++++ DOCUMENT TEXT
The left is screaming "censorship" since FedEx and Sears voluntarily quit sponsoring Bill Mahr's Politically Incorrect ("Bill marred," Oct. 6). So what do those on the political left call efforts to get sponsors to quit supporting Dr. Laura's radio program because of her anti-homosexuality comments? Can you say, "double standard"? - Tony Hudson, Wartburg, Tenn.

Offering what's ours

"A faith of peace" by Joel Belz poses a very good question and makes one wonder why Islam is the fastest growing religion in America (Oct. 6). Man has an innate spiritual hunger and a desire for moral limits. Sadly, modern Christianity, for the most part, no longer offers solutions for either. Some of the mainline denominations debate the very existence of God and deny His Word, while there is too often moral laxity even in the conservative camps. To so many people, Islam offers what we have abandoned. - Allen Brooks, Sheridan, Wyo.

Myth of peace

"A faith of peace" was exactly right. Islam needs to be held accountable for the myth of "peace" and the mountain of hate it has been teaching for the past 1,400 years. - Jim Romaine, Columbia, S.C.
++++++++
++++ PROVIDED DATA
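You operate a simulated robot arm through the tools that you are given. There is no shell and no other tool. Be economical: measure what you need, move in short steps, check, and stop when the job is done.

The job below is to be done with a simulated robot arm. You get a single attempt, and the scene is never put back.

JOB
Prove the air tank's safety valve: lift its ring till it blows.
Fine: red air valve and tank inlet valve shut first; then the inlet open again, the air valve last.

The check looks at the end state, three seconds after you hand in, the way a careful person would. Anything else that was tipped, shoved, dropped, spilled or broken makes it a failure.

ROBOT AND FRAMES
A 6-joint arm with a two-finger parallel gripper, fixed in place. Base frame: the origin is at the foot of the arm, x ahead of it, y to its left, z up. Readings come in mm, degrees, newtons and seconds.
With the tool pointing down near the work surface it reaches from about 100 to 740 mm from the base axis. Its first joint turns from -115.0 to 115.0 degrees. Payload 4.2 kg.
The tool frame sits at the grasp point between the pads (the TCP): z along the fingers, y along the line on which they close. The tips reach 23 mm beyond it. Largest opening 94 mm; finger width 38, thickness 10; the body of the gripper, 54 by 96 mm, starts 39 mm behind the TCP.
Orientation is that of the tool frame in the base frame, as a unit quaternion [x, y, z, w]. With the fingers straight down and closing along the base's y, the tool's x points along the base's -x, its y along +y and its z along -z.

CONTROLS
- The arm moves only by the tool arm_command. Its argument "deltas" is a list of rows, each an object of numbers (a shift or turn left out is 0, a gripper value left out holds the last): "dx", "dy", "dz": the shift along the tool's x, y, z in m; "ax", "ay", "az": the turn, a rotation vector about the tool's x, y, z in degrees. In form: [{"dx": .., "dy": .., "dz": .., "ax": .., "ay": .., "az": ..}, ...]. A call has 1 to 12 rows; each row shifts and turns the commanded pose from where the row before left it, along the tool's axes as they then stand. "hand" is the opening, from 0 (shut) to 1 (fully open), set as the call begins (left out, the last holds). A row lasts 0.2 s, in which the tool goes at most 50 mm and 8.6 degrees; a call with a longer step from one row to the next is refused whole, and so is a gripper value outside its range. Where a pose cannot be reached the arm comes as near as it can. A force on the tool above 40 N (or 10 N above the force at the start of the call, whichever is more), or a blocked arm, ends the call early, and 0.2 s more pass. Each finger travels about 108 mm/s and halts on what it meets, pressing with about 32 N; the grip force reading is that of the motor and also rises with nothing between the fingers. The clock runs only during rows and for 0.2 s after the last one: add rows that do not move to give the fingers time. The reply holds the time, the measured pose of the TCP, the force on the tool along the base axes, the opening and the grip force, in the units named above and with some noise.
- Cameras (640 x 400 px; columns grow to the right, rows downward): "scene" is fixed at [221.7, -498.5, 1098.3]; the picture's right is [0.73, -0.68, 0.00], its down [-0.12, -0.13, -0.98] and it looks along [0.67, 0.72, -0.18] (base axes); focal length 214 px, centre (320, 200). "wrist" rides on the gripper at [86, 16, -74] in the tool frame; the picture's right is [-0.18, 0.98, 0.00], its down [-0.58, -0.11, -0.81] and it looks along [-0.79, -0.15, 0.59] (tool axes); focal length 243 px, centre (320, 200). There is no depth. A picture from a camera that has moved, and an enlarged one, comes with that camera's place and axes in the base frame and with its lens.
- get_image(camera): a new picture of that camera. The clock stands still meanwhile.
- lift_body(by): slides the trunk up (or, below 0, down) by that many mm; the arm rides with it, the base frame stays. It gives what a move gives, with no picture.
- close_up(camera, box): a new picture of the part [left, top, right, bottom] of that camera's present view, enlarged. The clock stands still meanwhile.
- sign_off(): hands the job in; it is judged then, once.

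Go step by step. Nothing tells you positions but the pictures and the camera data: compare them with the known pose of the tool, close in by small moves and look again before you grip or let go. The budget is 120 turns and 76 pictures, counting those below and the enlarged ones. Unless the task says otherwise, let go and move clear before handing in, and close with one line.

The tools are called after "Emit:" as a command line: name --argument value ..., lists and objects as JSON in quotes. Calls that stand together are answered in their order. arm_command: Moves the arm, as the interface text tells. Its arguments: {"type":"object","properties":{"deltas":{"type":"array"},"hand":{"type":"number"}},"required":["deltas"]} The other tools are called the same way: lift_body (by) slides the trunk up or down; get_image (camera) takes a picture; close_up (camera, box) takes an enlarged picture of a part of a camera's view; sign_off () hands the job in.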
++++++++
**TO-DO LIST:**
A – Pull out the sentences of the document text that run from "Myth of peace" through "Romaine, Columbia, S.C." and give them unchanged.
B – Go on with the document text that begins "The left is" from its last line.

**RESPONSES FOR EACH TASK:**
A –
Myth of peace

"A faith of peace" was exactly right. Islam needs to be held accountable for the myth of "peace" and the mountain of hate it has been teaching for the past 1,400 years. - Jim Romaine, Columbia, S.C.

B –
Let's do lunch

I applaud Marvin Olasky for "Ethnic profile" (Oct. 6). I loved it so much it made me cry. Hamid Andalib's story was so inspiring and uplifting. His life is what the American dream is all about. I am a homemaker, and my hope is that my children will always appreciate America. If I am ever in Chattanooga, I will want to eat at Mr. Andalib's restaurant and shake his hand. God bless him and his family. - Amy Wende, Flower Mound, Texas

Clarifying the call

Your opening and closing columns by Joel Belz and Marvin Olasky were profound. Mr. Belz clearly articulates newsworthy distinctions between Christian faith and Islam, distinctions that most of the American media (and politicians) attempt to blur. Mr. Olasky's profile of Hamid Andalib helps us understand that the gospel is meant for people of every tribe and tongue. As Christians, we should be reminded that while our duties to our earthly kingdom-the United States-may require us to fight a war against Islamic regimes, our call in the spiritual kingdom is to continue to reach the people under those regimes with the true faith of peace, the gospel of Jesus Christ. - Drew Thompson, Roswell, Ga.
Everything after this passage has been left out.